TEXT SEGMENT ->
==*==

RTL focuses on whether or not the software works the way it's supposed to; the way the code is written can change and as long as the software is behaving according to the specification the tests will still pass.

RTL finds elements by accessibility markers and not by test IDs. Accessibility markers are screen readers and other assistive technologies that would find your elements instead of test IDs. This helps in benchmarking your software as being Accessible.

While doing tests without using a browser, we need a simulated DOM,  RTL makes that simulated DOM for us which helps us perform user interactions like clicking a button, etc.

RTL is generally used using either Jest or a new testing framework called Vitest. Now are you wondering what the heck are these? These are called test runners, their job is to find the test, run the test and determine whether the test has passed or failed. 

We will be implementing RTL using Vitest instead of Jest. For your information, Vitest and Jest have no syntax differences. The only difference is the setups and the initial configuration and some minor differences when dealing with advanced syntax. So if you are familiar with Jest API you will find the interoperability and transition to Vitest very easy.

Check more about why Vitest is preferred. Vitest is:

  • Faster
  • Modern
  • Cleaner integration with Vite out of the box

Test-Driven Development (TDD)

Philosophy: Write a test before you write the code.

"Tdd is a great excuse to think about the problem before you think about the solution" - Kent Beck

Why Test-Driven Development (TDD)?

  • More efficient
  • Makes it usable even if the underlying code is changed
  • Spec-first nature
  • After a major change, the test will still be there to run

Test-Driven Development (TDD) vs. Behavior-Driven Development (BDD) - where does RTL fall in this?

If “WE” only have to develop – Go TDD

If there are varied amounts of roles, stakeholders - Go for BDD

For RTL, we don’t have any explicit parameters, roles, QAs, groups, etc which BDD follows. It is developers only so TDD is the way to go.

I firmly believe that Test-Driven Development (TDD) is where RTL truly shines. TDD's core principle of writing tests before code fits perfectly with RTL's philosophy of testing components from the user's perspective.

==*==

WORK TO DO ->
**A.** Transcribe the text segment beginning at "Why Test-Driven Development". Stop after "fall in this?".
**B.** Keep the text segment going from its last sentence.

==*==

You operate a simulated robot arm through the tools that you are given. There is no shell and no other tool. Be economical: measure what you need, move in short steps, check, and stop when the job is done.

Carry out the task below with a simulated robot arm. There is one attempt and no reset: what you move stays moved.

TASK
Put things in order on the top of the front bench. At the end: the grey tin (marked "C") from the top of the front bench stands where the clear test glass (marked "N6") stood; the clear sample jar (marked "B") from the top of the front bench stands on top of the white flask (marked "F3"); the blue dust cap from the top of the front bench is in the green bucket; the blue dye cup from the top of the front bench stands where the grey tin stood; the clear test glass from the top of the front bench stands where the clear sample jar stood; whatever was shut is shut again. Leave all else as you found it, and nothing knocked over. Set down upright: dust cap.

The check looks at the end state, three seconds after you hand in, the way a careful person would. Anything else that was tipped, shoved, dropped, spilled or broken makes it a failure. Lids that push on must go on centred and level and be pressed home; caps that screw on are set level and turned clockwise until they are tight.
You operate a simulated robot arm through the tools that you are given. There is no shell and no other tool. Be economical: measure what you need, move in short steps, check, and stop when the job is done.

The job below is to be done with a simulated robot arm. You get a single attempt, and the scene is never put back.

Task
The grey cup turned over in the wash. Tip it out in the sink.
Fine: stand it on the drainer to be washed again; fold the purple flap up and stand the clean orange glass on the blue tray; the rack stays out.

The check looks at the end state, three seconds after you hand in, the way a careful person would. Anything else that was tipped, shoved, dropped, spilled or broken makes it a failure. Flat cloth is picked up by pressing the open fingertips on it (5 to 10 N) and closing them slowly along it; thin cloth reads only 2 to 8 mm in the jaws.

==*==

RESULTS IN ORDER ->
**A.**
Why Test-Driven Development (TDD)?

  • More efficient
  • Makes it usable even if the underlying code is changed
  • Spec-first nature
  • After a major change, the test will still be there to run

Test-Driven Development (TDD) vs. Behavior-Driven Development (BDD) - where does RTL fall in this?

**B.**
By writing tests first, developers are forced to think about how their components will be used and interacted with, ensuring that the resulting code is both functional and user-friendly. This approach naturally leads to cleaner, more maintainable code because it prioritizes the user's experience right from the start. 

Unlike BDD, which often gets bogged down in verbose specifications and stakeholder jargon. TDD with RTL is straightforward and developer-centric, allowing for rapid iteration and immediate feedback. This makes it an ideal choice for fast-paced development environments where delivering high-quality, user-focused features quickly is paramount.

RTL Philosophy

Derives from the best practices and builds on top of it.

It tests Behaviour.

Types of tests and how they work with RTL:

  • Unit test - it's not mutually exclusive from functional testing, but a subset of functional testing, generally not encouraged.
  • Integration tests - Not encouraged.
  • Functional tests - works—RTL encourages functional tests - Robust- code not coupled tightly with the behavior.
  • E2E tests - these use browser and server ( Cypress, Selenium) - RTL doesn’t support it.

RTL prioritizes finding elements by accessibility handles.

Read more about RTL Handles, here

Read about Aria Roles, here.

Working with a testing library actually makes you much more aware of accessibility rules.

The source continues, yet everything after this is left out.